Obwohl der Plan nicht erfüllt werden konnte, machte Russland größere Fortschritte. Die Ausgangspositionen Russlands und der EU waren jedoch grundlegend unterschiedlich: In Russland lag die Zahl der Verkehrstoten bei 13,8 pro 100.000 Einwohner, in Europa bei 5,0 (laut Statistik für 2016).
Der Entwurf einer neuen Strategie zur Verbesserung der Verkehrssicherheit bis 2030 mit einer Perspektive bis 2036 wurde kürzlich vom russischen Innenministerium auf Regulation.gov.ru veröffentlicht. Zu diesem Zeitpunkt verzeichnete die Russische Föderation einen Anstieg der Gesamtzahl der Verkehrsunfälle auf 132.400 (plus 4,5 Prozent im Vergleich zum Vorjahr). Die Zahl der Verkehrsunfälle stieg um 2,3 Prozent auf 14.500, die Zahl der dabei Getöteten und Verletzten um 4,3 Prozent auf 166.500 Im Jahr 2024 gab es mit 14.400 getöteten Personen etwas weniger Verkehrstote als im Vorjahr (minus 0,7 Prozent).
Im Mai des letzten Jahres hat der russische Präsident Wladimir Putin in seinen Dekreten neue Ziele gesetzt: Die Zahl der Verkehrstoten soll bis 2030 um das 1,5-Fache (im Vergleich zu 2023) und bis 2036 um die Hälfte gesenkt werden.
Die vorherige langfristige Strategie, die 2018 verabschiedet wurde, war für ihr Ziel bekannt, bis 2030 null Verkehrstote zu erreichen.

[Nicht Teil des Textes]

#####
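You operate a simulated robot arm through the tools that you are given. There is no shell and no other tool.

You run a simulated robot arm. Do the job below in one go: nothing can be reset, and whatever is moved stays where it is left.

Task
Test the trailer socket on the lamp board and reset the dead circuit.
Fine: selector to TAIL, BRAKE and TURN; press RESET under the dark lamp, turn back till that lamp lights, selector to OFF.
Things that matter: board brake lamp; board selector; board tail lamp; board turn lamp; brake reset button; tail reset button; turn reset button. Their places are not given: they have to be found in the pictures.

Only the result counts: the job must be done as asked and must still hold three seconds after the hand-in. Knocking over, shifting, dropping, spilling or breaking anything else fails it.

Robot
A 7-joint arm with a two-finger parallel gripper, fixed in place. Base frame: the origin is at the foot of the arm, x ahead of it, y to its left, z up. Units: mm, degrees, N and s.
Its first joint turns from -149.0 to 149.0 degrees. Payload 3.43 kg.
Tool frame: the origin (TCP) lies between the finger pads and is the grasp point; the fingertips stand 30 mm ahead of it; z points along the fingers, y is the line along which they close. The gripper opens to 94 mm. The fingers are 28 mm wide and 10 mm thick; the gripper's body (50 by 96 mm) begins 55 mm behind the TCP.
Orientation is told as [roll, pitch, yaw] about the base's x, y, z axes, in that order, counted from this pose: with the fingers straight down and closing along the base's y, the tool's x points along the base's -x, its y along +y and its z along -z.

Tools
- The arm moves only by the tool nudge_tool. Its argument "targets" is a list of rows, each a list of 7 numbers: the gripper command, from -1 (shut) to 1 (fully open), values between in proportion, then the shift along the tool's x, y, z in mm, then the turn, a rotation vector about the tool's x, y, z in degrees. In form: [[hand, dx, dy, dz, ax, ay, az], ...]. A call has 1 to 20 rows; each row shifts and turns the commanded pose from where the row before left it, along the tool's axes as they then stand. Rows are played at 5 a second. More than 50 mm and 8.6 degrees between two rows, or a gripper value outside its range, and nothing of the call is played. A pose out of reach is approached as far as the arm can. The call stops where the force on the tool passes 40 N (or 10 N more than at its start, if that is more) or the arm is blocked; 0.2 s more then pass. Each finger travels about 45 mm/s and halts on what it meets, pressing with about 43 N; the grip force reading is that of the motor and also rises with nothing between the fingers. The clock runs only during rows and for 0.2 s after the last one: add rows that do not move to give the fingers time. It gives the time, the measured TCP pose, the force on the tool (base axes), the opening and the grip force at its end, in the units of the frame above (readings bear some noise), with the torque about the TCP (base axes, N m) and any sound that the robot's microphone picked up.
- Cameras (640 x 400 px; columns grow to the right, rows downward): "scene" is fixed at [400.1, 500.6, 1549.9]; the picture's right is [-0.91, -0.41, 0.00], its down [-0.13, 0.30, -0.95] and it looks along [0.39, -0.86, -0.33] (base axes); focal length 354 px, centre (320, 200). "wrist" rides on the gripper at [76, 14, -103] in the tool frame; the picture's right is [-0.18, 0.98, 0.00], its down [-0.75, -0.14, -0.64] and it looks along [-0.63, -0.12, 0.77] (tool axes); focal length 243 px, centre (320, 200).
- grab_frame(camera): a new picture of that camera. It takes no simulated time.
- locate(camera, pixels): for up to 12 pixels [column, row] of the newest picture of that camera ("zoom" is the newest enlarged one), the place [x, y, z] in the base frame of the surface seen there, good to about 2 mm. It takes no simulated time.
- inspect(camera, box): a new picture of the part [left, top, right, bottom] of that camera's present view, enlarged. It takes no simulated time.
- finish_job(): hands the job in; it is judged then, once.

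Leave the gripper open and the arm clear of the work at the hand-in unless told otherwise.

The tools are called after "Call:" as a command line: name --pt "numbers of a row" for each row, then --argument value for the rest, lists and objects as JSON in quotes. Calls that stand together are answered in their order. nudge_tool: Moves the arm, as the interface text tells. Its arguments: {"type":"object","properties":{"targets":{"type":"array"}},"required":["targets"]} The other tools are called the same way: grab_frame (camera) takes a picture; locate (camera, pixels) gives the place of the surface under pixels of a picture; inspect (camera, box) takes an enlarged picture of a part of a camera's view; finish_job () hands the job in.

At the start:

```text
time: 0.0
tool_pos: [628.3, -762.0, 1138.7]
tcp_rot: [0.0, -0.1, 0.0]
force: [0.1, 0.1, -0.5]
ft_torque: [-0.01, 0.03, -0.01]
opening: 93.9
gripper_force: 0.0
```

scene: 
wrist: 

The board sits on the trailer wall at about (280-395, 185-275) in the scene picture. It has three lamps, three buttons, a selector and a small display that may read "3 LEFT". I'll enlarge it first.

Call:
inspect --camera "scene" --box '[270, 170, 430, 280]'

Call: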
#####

Diese These wurde in dem neuen Dokument, das vom Innenministerium entwickelt wurde, beibehalten, jedoch wurde das Ziel mit dem Datum seiner Erreichung in die Kategorie „Grundsätze und Prioritäten” verschoben, ohne ein bestimmtes Jahr anzugeben.
Obwohl „Null” kein offizielles Ziel ist, verlangt das vom Präsidenten festgelegte Ziel von allen, die sich für sichere Straßen einsetzen, bis 2030 doppelt so viel zu tun wie in den letzten sieben Jahren: Die Zahl der Verkehrstoten soll um 50 Prozent gegenüber 24,5 Prozent im Zeitraum 2018 bis 2024 reduziert werden.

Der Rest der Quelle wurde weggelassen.